2019 Is the Year for CRISPR
CRISPR is much cheaper and more readily available than earlier forms of genetic engineering. CRISPR, an alternative to traditional forms of genetic engineering, is much cheaper and more readily available. Plus, it may spur progress in how we farm and help solve the problem of how we’re going to feed the world.
April 5, 2019
We have been lauding the benefits of CRISPR for a couple of years, and how different it is from GMOs—and how the perception from consumers is being managed. And it appears that 2019 may well be CRISPR’s year for mainstream success.
“This is a critical year for CRISPR,” says Rodolphe Barrangou, a “CRISPR pioneer” and one of the scientists who identified the bacteria in yogurt as a researcher for Danisco in 2007. He now leads the CRISPR lab at North Carolina State University in Raleigh.

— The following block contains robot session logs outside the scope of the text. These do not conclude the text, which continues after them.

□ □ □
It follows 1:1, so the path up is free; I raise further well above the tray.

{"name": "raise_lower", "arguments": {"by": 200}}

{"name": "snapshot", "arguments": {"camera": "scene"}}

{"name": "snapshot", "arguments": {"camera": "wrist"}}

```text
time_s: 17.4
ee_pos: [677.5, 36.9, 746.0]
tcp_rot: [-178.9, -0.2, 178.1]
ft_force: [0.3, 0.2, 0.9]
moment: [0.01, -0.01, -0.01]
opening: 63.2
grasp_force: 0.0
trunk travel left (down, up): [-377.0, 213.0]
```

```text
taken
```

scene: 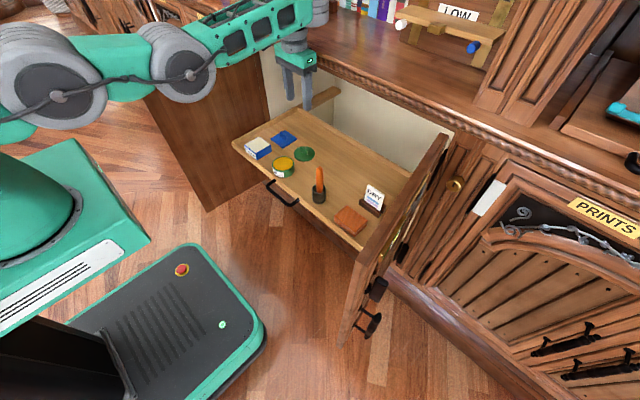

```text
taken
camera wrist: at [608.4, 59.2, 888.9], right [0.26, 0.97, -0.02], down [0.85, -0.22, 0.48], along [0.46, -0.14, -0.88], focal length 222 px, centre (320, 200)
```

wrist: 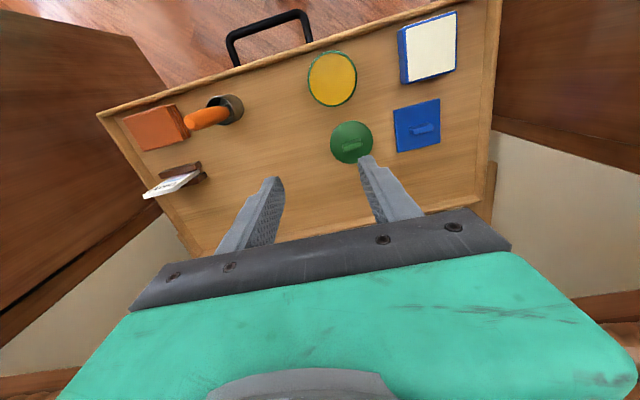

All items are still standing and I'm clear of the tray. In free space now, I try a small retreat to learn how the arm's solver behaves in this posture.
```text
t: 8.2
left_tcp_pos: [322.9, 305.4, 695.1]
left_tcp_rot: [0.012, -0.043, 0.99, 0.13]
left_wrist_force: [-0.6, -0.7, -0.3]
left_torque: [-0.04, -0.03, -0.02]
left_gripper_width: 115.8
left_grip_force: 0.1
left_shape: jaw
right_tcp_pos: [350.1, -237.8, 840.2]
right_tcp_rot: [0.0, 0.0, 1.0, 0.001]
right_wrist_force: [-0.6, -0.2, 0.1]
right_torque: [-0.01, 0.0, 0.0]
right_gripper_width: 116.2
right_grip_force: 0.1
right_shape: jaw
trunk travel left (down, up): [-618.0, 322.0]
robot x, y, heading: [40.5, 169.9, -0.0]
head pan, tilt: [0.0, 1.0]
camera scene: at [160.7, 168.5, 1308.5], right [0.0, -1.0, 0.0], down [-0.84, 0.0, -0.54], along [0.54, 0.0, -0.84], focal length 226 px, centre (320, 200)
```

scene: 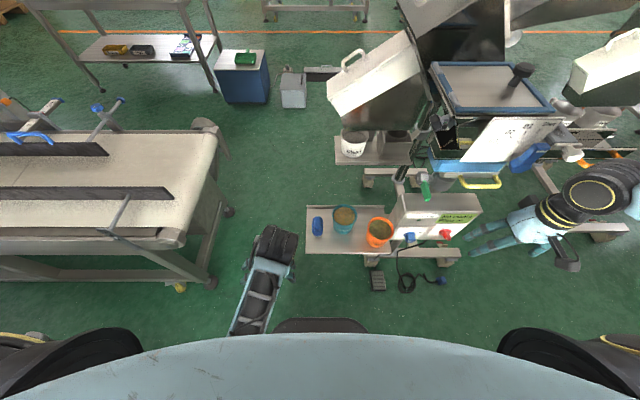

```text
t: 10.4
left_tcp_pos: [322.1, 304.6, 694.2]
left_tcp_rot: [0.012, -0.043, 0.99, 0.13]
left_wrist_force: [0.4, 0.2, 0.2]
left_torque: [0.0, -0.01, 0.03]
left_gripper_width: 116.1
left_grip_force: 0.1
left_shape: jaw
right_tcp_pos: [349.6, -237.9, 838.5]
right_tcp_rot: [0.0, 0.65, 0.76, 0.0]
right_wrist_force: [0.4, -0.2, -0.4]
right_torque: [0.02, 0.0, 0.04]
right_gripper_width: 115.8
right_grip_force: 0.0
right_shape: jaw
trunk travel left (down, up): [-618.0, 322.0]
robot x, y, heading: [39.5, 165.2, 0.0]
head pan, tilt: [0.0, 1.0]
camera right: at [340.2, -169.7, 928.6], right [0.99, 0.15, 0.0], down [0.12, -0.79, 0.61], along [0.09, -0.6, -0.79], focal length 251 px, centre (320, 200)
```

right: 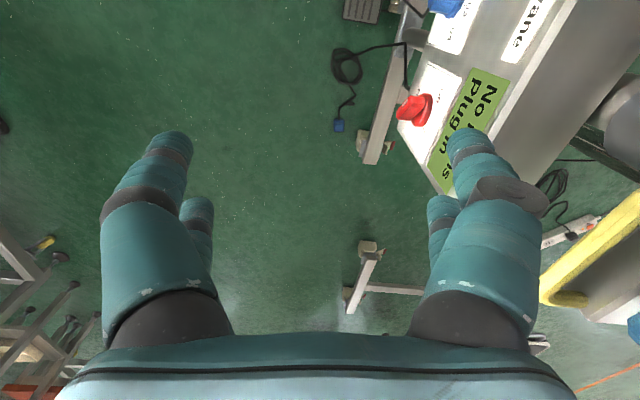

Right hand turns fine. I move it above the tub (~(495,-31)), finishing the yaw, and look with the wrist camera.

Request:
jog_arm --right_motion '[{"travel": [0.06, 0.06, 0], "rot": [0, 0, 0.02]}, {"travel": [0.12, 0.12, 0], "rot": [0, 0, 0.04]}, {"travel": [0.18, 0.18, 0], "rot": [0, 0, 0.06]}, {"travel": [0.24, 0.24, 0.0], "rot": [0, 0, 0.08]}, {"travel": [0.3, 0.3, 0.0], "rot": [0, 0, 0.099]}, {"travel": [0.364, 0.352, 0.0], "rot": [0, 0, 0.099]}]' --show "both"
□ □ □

CRISPR stands for Clustered Regularly Interspaced Short Palindromic Repeat, a set of repeating DNA segments found in bacteria. These bacteria contain a kind of immune system that operates by recording copies of DNA segments from viruses as they first come into contact. When those viruses come along a second time, the bacterial segments (or, more technically, the spacers between the bacterial segments) effectively cut up the DNA segments of the virus, rendering that virus ineffective. All of that eventually led to a critical discovery: Those repeating spacers could be programmed to edit genetic material from just about any living thing, whether human, cow or mushroom.
CRISPR is much cheaper and more readily available than earlier forms of genetic engineering. Scientists anywhere in the world can get a CRISPR kit for $65 from the Broad Institute’s nonprofit Addgene, which has helped create a global CRISPR boom. According to the organization’s statistics, the kits have been requested 64,561 times by scientists in at least 67 countries.
The technology is also easy to use, which is why we are seeing such a boom.
With CRISPR, the food industry has a chance to rethink the role of genetic engineering in the food system. “[It’s] a more integrated approach to how we farm and how we’re going to feed the world,” Barrangou argues.